---- Supplied material
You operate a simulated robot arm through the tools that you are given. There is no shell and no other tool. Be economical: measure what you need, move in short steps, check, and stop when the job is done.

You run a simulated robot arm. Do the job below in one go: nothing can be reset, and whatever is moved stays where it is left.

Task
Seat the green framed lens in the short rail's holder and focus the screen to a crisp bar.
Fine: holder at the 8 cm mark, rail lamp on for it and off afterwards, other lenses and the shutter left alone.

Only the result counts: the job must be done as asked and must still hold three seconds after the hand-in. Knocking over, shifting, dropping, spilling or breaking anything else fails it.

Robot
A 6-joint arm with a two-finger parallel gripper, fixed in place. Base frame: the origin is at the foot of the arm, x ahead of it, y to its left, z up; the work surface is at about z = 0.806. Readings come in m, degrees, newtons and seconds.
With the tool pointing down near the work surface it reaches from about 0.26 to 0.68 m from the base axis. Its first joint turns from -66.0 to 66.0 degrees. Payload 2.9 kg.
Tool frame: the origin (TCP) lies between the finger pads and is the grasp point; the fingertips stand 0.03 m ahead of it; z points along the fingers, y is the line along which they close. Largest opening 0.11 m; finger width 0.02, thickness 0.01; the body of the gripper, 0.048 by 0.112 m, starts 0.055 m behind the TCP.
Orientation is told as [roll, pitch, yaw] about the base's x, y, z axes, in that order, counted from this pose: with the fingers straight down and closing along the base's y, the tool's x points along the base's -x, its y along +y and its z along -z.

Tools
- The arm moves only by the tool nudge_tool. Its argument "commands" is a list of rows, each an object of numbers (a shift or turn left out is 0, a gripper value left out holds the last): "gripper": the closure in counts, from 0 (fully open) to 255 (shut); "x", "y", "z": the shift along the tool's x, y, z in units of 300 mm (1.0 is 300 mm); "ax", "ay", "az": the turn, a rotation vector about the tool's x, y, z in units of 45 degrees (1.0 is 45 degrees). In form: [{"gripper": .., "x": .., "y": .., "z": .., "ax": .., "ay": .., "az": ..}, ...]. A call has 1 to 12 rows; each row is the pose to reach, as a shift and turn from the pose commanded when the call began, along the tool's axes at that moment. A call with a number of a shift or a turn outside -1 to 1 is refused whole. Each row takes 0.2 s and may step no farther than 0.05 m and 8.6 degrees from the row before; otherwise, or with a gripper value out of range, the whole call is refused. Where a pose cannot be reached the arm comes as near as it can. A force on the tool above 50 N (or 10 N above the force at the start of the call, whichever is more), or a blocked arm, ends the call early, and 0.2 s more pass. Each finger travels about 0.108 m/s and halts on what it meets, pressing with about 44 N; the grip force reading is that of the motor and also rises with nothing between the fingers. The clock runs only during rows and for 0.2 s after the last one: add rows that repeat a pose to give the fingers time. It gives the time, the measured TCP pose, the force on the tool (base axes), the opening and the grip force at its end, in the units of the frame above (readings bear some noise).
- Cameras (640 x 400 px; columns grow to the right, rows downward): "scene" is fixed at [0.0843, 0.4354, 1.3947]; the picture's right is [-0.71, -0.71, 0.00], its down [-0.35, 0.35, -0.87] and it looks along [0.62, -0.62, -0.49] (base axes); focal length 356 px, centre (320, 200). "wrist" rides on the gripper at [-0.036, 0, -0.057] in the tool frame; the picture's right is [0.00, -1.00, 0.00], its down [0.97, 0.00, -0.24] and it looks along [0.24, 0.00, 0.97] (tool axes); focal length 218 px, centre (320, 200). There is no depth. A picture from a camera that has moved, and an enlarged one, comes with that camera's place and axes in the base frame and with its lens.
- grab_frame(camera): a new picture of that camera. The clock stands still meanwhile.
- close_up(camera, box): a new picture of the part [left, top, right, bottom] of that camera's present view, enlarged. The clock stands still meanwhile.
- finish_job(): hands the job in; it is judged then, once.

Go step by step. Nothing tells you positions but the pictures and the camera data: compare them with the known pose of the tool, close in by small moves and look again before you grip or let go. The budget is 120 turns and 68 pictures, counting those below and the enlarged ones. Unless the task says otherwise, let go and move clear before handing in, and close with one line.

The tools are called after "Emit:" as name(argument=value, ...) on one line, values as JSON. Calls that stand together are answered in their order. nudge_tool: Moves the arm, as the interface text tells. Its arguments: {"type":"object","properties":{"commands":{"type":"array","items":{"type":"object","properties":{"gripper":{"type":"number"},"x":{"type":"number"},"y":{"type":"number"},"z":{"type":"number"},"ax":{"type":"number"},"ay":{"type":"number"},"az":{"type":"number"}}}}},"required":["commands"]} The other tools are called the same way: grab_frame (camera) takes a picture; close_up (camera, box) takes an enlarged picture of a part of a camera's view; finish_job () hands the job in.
--------
---- Supplied material
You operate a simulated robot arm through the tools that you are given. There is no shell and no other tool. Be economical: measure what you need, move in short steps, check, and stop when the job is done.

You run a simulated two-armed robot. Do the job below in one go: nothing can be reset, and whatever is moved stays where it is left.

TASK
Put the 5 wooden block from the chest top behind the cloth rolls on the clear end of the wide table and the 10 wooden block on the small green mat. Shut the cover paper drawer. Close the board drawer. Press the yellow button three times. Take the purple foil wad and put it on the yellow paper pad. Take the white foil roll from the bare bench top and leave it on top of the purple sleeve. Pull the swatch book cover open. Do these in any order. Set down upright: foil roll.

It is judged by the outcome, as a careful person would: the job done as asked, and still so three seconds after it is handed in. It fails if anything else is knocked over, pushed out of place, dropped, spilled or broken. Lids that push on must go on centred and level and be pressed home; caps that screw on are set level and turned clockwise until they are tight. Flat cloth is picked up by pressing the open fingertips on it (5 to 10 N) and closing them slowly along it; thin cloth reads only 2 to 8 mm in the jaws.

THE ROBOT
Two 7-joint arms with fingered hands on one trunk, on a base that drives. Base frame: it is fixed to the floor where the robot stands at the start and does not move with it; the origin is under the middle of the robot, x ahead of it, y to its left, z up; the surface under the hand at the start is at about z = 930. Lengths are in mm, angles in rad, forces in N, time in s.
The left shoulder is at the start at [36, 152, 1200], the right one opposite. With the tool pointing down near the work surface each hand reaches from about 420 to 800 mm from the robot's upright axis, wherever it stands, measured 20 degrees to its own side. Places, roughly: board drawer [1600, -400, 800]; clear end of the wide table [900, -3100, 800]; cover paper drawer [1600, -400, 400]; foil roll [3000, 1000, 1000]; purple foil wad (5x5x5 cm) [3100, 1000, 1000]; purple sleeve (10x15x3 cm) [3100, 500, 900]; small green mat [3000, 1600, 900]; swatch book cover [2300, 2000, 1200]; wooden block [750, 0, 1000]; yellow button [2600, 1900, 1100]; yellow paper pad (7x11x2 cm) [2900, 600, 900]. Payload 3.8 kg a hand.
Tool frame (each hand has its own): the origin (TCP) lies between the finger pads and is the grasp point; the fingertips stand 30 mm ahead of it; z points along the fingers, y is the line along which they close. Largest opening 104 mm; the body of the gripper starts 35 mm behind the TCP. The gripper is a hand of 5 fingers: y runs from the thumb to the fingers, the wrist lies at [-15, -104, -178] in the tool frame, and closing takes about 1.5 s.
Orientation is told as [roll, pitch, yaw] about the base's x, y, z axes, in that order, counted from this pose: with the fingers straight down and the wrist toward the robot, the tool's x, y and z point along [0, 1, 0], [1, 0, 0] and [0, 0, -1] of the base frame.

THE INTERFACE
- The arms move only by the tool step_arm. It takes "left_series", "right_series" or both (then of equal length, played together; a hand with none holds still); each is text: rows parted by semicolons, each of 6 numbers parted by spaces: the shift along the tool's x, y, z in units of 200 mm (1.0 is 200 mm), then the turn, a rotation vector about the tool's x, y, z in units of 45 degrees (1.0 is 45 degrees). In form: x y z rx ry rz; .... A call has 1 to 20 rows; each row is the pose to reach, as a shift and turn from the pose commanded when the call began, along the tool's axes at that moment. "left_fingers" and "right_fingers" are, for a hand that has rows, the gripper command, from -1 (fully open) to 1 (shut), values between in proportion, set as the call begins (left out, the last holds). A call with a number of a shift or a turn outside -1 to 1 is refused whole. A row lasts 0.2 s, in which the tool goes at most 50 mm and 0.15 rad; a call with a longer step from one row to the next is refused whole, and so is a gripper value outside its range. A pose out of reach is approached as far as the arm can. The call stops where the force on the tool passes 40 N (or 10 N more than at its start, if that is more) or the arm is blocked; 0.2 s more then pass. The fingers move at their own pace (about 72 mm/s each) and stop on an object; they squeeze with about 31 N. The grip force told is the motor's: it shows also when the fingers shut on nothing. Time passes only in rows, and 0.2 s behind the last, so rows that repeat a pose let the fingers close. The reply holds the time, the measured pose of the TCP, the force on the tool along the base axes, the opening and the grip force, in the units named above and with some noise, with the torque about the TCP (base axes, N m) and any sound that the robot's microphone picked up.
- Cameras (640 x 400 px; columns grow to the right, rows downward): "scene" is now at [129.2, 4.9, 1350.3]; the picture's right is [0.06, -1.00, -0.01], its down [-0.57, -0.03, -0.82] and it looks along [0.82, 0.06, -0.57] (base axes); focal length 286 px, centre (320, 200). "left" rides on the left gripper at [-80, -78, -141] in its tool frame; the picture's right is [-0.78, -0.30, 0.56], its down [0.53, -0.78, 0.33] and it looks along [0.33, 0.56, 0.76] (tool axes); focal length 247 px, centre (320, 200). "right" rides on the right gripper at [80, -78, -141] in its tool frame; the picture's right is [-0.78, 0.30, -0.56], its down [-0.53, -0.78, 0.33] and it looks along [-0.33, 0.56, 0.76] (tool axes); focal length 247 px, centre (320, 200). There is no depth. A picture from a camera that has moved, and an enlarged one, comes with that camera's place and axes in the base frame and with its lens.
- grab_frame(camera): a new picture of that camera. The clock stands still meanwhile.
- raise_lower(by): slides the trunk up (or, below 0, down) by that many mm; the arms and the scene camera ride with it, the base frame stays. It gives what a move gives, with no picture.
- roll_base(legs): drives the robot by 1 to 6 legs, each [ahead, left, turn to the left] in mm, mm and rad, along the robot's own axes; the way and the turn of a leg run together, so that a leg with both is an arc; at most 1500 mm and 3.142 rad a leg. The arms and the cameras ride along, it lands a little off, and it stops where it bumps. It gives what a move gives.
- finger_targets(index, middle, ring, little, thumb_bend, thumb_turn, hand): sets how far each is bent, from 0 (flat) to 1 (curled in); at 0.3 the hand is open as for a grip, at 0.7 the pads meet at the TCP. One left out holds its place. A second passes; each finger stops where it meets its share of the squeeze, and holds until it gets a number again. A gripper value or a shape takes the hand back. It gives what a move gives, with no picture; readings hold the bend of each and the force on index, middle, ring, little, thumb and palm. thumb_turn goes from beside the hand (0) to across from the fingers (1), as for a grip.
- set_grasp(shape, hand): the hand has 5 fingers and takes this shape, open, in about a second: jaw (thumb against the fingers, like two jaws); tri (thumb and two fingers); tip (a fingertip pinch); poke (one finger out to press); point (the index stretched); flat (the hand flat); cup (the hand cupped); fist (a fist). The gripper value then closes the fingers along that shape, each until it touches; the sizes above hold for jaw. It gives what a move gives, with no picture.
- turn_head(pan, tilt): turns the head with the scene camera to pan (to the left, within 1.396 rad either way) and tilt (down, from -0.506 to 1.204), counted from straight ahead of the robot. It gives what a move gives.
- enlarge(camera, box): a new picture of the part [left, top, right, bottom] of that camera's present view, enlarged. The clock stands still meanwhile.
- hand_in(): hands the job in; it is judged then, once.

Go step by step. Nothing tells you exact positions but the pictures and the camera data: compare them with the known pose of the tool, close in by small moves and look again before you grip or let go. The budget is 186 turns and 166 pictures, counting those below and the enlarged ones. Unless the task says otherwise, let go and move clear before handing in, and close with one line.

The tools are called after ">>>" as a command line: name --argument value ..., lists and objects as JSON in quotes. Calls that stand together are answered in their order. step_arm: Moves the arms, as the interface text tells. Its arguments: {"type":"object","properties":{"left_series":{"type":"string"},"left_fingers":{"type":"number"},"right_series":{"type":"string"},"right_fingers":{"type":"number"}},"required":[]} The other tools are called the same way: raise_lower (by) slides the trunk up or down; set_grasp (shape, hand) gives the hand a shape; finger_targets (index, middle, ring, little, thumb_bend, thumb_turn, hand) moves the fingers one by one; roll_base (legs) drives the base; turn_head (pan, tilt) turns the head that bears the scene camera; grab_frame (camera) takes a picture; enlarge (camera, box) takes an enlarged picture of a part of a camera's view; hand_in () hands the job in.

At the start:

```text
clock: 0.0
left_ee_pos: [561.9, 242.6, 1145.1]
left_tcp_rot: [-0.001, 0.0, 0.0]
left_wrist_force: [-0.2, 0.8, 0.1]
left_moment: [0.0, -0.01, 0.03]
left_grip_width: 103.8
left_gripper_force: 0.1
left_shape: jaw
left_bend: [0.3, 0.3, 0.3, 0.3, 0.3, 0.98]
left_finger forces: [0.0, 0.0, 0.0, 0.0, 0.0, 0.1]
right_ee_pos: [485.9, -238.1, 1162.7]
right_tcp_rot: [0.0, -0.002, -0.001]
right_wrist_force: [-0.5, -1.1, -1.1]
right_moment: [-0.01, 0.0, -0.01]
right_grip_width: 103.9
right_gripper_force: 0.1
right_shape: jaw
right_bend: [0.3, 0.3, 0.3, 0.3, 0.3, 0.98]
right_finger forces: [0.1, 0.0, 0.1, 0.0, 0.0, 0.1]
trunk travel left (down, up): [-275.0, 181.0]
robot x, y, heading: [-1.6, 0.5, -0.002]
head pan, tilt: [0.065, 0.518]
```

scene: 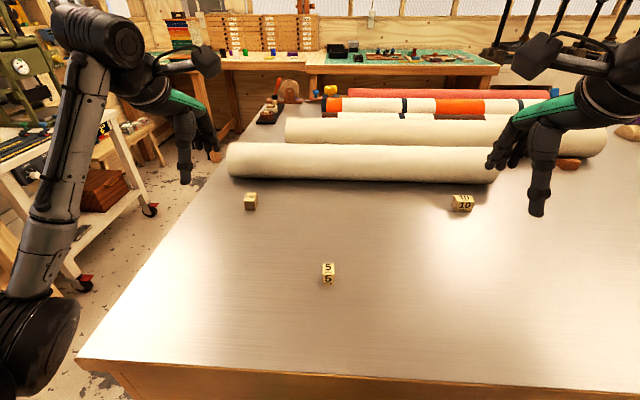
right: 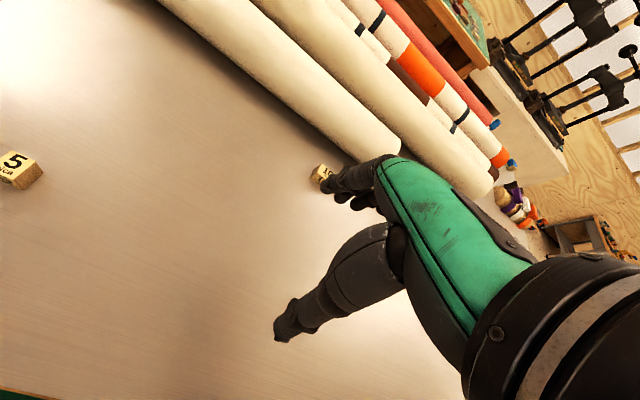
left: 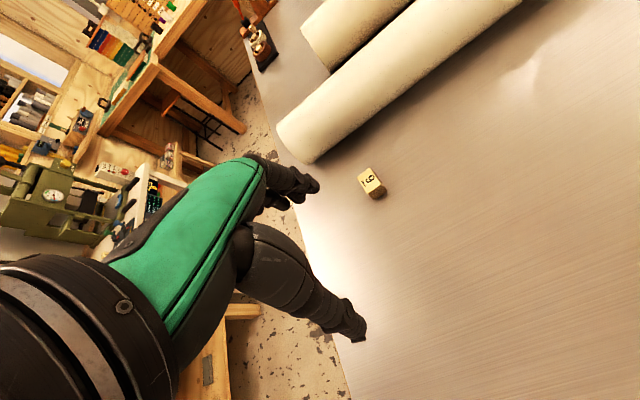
--------
**Work to complete**. Show the lines that mention the word "holder".

**Answer to this problem**.
Seat the green framed lens in the short rail's holder and focus the screen to a crisp bar.
Fine: holder at the 8 cm mark, rail lamp on for it and off afterwards, other lenses and the shutter left alone.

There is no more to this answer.